A Few Practical Ways to Prolong a Film’s Life

A Few Practical Ways to Prolong a Film’s Life

Just as film stock has a limited resolution, so too does the human brain.

Julian Antonisz[1]

 

The preservation of new media art has developed in isolation from the ‘traditional’ conservation and restoration practices of cultural heritage, mostly due to the relatively short history of these media, and the fact that film conservation has been the subject of scientific research for no more than a few decades. This has also been caused by the impact of a film industry — disproportionately high compared to other fields of art — as well as the popular belief that moving image recorded on film is merely a ‘reproduction’, that is not unique, and as such beyond the interest of art conservators/restorers. However, this situation has changed with the transformation of the medium itself, in the transition from analogue to digital. A digital copy can be reproduced ad infinitum, whereas film stock is prone to damage and deserves to be given the status of cultural heritage which it was hitherto denied.

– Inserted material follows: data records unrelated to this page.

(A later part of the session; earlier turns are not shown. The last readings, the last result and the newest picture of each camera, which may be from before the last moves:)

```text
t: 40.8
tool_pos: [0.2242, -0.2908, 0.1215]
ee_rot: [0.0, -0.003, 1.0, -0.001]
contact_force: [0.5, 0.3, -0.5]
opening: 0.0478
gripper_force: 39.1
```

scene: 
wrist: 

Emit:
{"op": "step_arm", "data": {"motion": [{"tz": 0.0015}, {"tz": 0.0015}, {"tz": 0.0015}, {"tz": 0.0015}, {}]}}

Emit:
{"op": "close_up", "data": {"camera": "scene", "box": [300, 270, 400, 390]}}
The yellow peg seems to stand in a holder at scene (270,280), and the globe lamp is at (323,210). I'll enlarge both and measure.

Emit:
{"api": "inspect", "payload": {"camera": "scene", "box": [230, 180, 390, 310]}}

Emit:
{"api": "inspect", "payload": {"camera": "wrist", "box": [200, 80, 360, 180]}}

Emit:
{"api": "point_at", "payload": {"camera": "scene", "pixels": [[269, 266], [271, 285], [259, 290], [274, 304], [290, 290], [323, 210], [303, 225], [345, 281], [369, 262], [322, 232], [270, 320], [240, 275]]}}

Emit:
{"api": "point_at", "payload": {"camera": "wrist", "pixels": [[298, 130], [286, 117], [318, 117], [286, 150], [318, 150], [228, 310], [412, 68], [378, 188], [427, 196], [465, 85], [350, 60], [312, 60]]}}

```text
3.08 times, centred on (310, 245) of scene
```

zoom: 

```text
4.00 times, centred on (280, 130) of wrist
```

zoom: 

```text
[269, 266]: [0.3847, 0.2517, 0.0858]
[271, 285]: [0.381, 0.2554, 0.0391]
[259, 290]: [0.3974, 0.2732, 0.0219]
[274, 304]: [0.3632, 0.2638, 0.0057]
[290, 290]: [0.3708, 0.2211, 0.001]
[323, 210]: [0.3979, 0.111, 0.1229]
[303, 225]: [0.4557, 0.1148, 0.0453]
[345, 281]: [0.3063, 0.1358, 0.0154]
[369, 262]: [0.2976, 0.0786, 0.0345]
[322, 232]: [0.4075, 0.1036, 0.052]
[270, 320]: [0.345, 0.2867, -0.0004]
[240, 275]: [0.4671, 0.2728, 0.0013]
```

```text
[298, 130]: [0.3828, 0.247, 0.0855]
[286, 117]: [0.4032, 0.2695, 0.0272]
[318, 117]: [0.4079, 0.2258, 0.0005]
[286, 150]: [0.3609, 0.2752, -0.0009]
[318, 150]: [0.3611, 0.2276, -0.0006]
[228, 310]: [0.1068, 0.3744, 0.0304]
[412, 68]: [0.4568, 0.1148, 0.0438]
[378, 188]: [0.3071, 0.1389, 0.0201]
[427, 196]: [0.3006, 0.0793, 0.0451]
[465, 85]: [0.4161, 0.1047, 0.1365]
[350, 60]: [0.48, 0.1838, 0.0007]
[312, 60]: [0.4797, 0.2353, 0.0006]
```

Julian Antonisz’s non-camera films are a case in point, epitomising all of the above problems — work on their preservation was the result of a compromise between the conservative approach to an artwork, typically considered as a unique result of the labour of an artist, and its conversion into the film medium. Antonisz’s works are absolutely exceptional in the entire collection of the Filmoteka Narodowa (National Film Archive). The project of a digital restoration of such material was equally unprecedented. It soon became evident that the digitisation of these films required an in-depth analysis of the artist’s output: not only with regard to the reels of 35 mm film stored in the Filmoteka (negatives and material distributed to cinemas), but also the general context of the artist’s practice.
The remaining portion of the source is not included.